For your second question, which is really about English rather than Greek -- yes, idiomatic English is "if some god appears" despite the future sense. English conditional protases generally use the present form for future reference, which is just an illogical quirk of English.

By the way, what textbook is this sentence from? I must say I would take issue with the use of εἰ + future indicative (the so-called "emotional future" or "future most vivid" type of condition) unless there's some good reason for it in the context. This type of condition has a specific pragmatic nuance and is not generally appropriate for ordinary future conditions, especially in the third person. I'd have expected ἐάν + subjunctive (or else εἰ + optative, with optative and ἄν in the main clause).

  • Do you really think θαυμάσῃ could be an indicative outside of Doric? Whence, then, the lengthened vowel?
    – Cerberus
    Feb 10, 2017 at 1:34
  • @Cerberus, it's a regular 2sg. fut. mid., just like λύσῃ (also spelled λύσει).
    – TKR
    Feb 10, 2017 at 1:36
  • Gosh, I always assumed that the lengthened forms from the future stem were all subjunctive. But it seems there is one and only one exception, that of the 2nd person singular middle future indicative. Apparently, the other future indicative endings never have the lengthened vowel, nor does the active 3rd person λύσει have this alternative form λύσῃ. Very interesting!

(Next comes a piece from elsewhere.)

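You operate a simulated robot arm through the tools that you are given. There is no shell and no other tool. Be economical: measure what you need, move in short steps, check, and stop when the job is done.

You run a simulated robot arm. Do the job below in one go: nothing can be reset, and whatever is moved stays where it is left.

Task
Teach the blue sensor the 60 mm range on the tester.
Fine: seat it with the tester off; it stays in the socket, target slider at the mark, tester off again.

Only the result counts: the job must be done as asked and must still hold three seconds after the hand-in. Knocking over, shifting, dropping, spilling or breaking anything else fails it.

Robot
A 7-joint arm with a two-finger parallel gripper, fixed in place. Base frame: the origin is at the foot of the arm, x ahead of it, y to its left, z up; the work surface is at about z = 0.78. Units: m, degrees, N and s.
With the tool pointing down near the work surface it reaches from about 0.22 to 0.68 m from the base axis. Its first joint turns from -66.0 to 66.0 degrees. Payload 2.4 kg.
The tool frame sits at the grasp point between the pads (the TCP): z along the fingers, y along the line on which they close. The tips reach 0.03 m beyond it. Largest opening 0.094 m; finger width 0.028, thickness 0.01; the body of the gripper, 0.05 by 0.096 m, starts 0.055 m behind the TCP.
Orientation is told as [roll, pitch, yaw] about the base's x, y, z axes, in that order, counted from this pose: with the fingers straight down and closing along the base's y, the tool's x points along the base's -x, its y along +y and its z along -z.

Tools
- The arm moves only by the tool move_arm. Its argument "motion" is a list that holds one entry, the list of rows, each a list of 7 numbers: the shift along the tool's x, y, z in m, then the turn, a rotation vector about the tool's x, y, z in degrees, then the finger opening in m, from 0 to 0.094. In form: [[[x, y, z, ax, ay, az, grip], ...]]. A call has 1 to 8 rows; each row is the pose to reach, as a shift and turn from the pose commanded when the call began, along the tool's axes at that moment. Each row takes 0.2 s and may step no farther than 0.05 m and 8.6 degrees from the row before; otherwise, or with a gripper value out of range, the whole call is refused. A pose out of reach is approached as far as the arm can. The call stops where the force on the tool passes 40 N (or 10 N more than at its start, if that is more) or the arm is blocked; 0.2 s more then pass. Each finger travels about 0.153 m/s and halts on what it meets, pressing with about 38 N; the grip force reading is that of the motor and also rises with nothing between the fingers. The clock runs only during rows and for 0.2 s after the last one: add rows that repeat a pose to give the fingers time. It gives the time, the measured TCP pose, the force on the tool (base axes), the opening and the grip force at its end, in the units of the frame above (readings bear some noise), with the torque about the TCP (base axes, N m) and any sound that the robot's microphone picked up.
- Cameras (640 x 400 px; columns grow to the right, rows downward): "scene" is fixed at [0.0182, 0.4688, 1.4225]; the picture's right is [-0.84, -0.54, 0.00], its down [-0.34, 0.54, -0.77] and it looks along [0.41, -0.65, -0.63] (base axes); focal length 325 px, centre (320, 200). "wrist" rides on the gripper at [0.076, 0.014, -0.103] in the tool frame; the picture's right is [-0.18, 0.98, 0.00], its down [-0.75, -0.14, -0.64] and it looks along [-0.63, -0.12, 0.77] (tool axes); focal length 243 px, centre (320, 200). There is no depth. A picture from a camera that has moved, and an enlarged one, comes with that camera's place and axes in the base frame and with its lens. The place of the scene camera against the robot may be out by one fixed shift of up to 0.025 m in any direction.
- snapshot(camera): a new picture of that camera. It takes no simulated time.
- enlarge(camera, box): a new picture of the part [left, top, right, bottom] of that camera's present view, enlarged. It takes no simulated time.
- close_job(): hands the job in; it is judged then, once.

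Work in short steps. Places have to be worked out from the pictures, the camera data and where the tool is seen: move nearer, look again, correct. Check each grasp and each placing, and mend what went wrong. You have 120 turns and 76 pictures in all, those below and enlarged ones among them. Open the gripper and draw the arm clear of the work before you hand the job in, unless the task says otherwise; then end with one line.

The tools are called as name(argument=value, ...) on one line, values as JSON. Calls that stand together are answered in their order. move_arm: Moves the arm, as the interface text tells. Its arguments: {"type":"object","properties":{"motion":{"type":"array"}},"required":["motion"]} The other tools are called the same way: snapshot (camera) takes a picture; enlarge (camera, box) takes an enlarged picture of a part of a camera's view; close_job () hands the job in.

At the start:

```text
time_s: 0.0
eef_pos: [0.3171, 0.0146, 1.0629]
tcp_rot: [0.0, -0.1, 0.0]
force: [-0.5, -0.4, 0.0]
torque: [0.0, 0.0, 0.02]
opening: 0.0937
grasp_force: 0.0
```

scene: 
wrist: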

I wonder how that came about.
    – Cerberus
    Feb 10, 2017 at 1:45
  • @Cerberus, as usual, it's the fault of a sound change, in this cause the loss of intervocalic s: the ending was originally -e-sai (parallel with -e-tai), but when s dropped out the resulting -eai contracted into -ῃ. The fact that this later changed to -ει suggests that the Greeks shared your dismay.
    – TKR
    Feb 10, 2017 at 1:48
  • So you're saying that the middle ending -e-sai originally contracted to -ῃ even in, say, the forms from the present stem? Incidentally, I tried searching the Perseus corpus for λύσῃ but at first glance seemed to get subjunctive instances. Perhaps I should ask a Question about this!
    – Cerberus
    Feb 10, 2017 at 2:00

Pretty much never.

LSJ's entry on οὐ mentions οὐ + subjunctive only once:

...with subj[unctive] in fut[ure] sense, only in Ep[ic], “οὐ γάρ τίς με βίῃ γε ἑκὼν ἀέκοντα δίηται” 7.197; “οὐκ ἄν τοι χραίς μῃ κίθαρις” 3.54, cf. 11.387.

To elaborate: the subjunctive mood in Epic can have a meaning closer to the Classical future tense. When this happens, and the subjunctive verb expresses something relatively definite, it will take οὐ.

There can also be some weirdness in negative fear clauses, since they're already using μὴ for a different purpose. But this is an edge case which doesn't often happen.

Anywhere else, the subjunctive should take μὴ, as it expresses a possibility rather than a reality. More detail is available in Smyth if you want to go down that rabbit hole.

EDIT: Wow, two other answers saying the same thing while I was typing! I really need to get faster at this.


I don't believe it is possible. A quick scan of the article in Liddell Scott Jones gave only this:

  1. with subj. in fut. sense, only in Ep., “οὐ γάρ τίς με βίῃ γε ἑκὼν ἀέκοντα δίηται” 7.197; “οὐκ ἄν τοι χραίς μῃ κίθαρις” 3.54, cf. 11.387.

However, θαυμάσῃ is not normally indicative:

ῃ ... is usually given as the proper spelling in the texts of the tragic poets, whereas ει is printed in the texts of prose and comedy. ... -ει is sometimes called Attic and Ionic in contrast to -ῃ of the other dialects, including the Koiné. — Smyth (thanks to TKR above for the link)

In an exercise, I think it must have been intended as a subjunctive. At first glance, I think all instances in the Perseus corpus of θαυμάσῃ in Attic or Ionic prose look like subjunctives. Note that tragedy conventionally uses Doric forms in the chorus.

So I think the exercise really intended μὴ.

Lastly, the future in the conditional clause seems odd, especially in combination with a subjunctive in the main clause. I would not expect this combination in an exercise (but I can't be 100% sure).

  • 1
    The Perseus word study tool is wrong to say θαυμάσῃ is Doric only: if you go to the LSJ entry you'll find that the middle future θαυμάσομαι (of which this would be a 2sg. form) is attested in Plato and the tragedians.
    – TKR
    Feb 10, 2017 at 1:33
  • Looking through the Perseus results, the Euthyphro θαυμάσῃ looks to be indicative; why it isn't spelled -ει, I don't know. I'm inclined to think the exercise intended indicative, because a subjunctive doesn't seem to make sense here.